─── Page extract

On occasion, employers have asked whether it is acceptable to pay a part-time non-exempt employee (for example, a marketing associate) an hourly rate and a salary for his or her work. As a starting point, it is important to note that the Fair Labor Standards Act (“FLSA”) does not differentiate between full-time and part-time employees. When the Department of Labor (“DOL”) is examining overtime pay practices, the exercise is essentially a function of number-of-hours and the “regular rate of pay” for an employee. It’s a matter of math, not labels.
The “regular rate of pay” of an employee is determined by dividing the total pay for employment (except for the statutory exclusions noted above) in any workweek by the total number of hours actually worked. See DOL Fact Sheet # 23. Consider the example of an employee who is paid a weekly salary of $600 plus and additional $8.00/hour for each hour worked. If this employee worked 42 hours in a given week, the “regular rate of pay” would be calculated by dividing the total pay for the week ($936) by the number of hours worked (42), yielding a “regular rate of pay” of $22.29/hour for that week.

──────
─── Supplied information

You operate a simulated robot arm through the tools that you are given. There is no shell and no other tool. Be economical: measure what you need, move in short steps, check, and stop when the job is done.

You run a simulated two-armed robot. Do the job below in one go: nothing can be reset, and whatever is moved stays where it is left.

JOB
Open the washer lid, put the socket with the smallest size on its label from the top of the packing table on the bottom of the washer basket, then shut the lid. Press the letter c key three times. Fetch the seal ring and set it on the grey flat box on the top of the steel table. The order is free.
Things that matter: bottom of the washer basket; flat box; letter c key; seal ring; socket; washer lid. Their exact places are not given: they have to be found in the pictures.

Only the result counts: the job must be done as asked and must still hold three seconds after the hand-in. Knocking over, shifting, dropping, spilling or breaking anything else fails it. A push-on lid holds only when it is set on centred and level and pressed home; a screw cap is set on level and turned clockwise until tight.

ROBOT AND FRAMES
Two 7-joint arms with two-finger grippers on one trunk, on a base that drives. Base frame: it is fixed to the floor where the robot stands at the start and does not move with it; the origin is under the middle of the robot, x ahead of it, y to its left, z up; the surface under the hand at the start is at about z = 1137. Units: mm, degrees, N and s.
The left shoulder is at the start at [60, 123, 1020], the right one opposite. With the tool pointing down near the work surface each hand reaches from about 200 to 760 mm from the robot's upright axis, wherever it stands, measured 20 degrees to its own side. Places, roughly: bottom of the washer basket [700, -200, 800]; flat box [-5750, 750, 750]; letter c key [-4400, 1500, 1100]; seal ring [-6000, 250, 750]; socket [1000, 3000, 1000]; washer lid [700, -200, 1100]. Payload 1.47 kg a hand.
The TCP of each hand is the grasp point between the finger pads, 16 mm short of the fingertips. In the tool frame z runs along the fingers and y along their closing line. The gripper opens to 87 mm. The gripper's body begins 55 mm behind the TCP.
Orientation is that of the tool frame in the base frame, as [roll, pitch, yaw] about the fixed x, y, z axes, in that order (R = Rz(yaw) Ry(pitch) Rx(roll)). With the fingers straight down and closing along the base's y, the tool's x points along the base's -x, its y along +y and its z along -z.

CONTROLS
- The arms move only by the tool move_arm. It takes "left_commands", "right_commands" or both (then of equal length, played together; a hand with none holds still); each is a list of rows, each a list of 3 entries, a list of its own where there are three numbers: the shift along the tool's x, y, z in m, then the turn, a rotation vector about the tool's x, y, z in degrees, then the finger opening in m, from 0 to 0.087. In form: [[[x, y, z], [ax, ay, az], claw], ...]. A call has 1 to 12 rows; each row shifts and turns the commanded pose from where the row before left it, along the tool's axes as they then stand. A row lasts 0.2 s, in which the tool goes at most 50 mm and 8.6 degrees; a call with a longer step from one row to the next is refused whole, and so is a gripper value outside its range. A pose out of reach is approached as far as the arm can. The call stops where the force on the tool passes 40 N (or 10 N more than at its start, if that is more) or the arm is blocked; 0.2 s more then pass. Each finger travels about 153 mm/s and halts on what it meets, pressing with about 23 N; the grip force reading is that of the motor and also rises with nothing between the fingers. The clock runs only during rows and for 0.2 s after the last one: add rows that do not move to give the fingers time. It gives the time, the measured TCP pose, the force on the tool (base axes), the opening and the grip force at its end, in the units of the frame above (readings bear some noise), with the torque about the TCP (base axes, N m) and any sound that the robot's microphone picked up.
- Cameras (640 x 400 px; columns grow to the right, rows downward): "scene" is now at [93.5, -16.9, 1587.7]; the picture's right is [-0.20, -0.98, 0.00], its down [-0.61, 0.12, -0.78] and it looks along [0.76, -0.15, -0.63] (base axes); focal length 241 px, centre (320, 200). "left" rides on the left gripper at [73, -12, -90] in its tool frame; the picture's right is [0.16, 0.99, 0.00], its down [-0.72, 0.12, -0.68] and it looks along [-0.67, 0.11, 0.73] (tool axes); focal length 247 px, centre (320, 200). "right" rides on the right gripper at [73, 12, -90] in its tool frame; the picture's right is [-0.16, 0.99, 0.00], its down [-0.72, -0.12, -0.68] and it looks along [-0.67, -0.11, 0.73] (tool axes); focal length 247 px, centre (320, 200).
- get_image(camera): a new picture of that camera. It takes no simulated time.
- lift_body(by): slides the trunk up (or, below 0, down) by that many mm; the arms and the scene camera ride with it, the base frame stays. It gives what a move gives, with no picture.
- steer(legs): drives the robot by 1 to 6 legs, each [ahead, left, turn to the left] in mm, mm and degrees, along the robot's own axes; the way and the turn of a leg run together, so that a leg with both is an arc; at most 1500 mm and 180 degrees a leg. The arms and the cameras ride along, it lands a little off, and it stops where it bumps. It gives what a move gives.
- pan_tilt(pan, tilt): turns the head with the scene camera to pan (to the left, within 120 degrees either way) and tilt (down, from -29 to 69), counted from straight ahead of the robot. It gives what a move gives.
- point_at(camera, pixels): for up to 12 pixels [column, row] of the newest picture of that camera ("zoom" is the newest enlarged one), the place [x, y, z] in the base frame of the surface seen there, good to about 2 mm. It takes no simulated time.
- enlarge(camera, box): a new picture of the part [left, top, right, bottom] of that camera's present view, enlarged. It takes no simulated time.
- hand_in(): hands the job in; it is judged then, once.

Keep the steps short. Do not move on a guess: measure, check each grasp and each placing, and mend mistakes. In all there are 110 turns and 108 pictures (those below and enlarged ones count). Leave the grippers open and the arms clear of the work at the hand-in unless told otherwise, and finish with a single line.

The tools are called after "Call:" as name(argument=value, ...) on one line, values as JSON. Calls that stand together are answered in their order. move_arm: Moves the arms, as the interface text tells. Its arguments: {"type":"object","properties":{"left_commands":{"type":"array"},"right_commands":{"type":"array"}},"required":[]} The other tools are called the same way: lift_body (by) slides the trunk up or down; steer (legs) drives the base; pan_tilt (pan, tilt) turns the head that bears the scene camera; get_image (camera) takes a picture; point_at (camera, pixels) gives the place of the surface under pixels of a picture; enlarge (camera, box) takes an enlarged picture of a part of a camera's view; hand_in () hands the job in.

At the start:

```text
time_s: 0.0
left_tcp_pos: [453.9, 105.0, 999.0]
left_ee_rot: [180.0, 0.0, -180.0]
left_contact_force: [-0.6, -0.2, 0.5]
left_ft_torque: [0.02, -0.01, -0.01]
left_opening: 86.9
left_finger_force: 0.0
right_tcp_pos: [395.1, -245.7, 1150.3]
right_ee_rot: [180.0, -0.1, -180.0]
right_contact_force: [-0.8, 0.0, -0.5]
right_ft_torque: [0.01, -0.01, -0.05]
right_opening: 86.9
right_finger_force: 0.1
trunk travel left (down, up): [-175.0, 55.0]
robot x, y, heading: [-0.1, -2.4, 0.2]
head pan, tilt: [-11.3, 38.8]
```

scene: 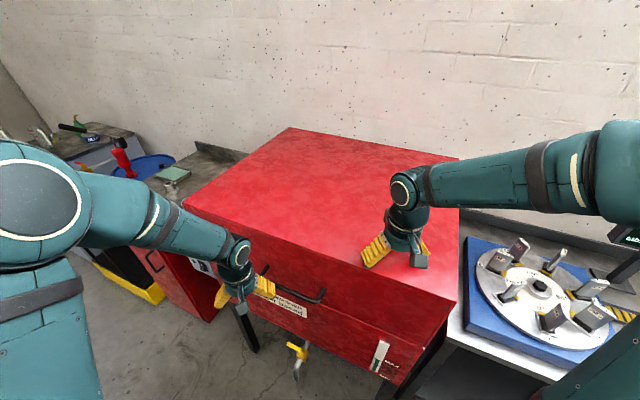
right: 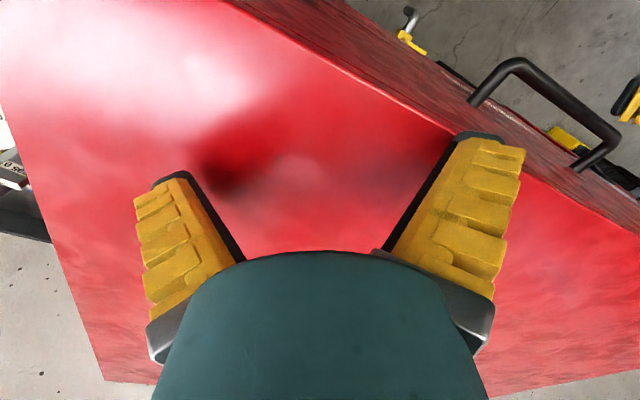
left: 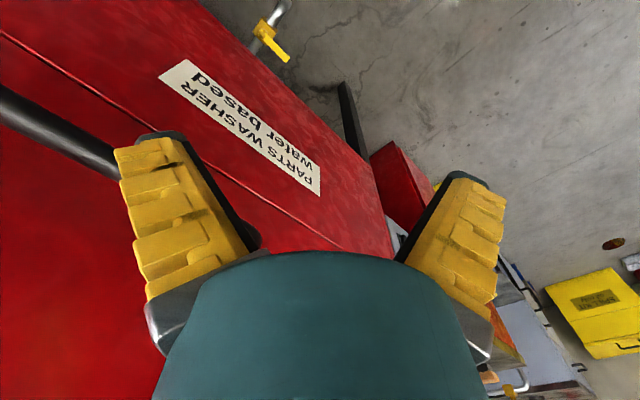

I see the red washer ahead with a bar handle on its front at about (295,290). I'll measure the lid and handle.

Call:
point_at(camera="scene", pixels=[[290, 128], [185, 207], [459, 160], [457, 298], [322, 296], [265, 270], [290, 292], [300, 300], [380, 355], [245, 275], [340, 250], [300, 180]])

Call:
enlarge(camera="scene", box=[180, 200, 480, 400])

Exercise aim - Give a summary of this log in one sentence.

──────

Exercise aim - Cite the page extract exactly. Begin with "On occasion, employers" and finish with "math, not labels.".

Final result -
On occasion, employers have asked whether it is acceptable to pay a part-time non-exempt employee (for example, a marketing associate) an hourly rate and a salary for his or her work. As a starting point, it is important to note that the Fair Labor Standards Act (“FLSA”) does not differentiate between full-time and part-time employees. When the Department of Labor (“DOL”) is examining overtime pay practices, the exercise is essentially a function of number-of-hours and the “regular rate of pay” for an employee. It’s a matter of math, not labels.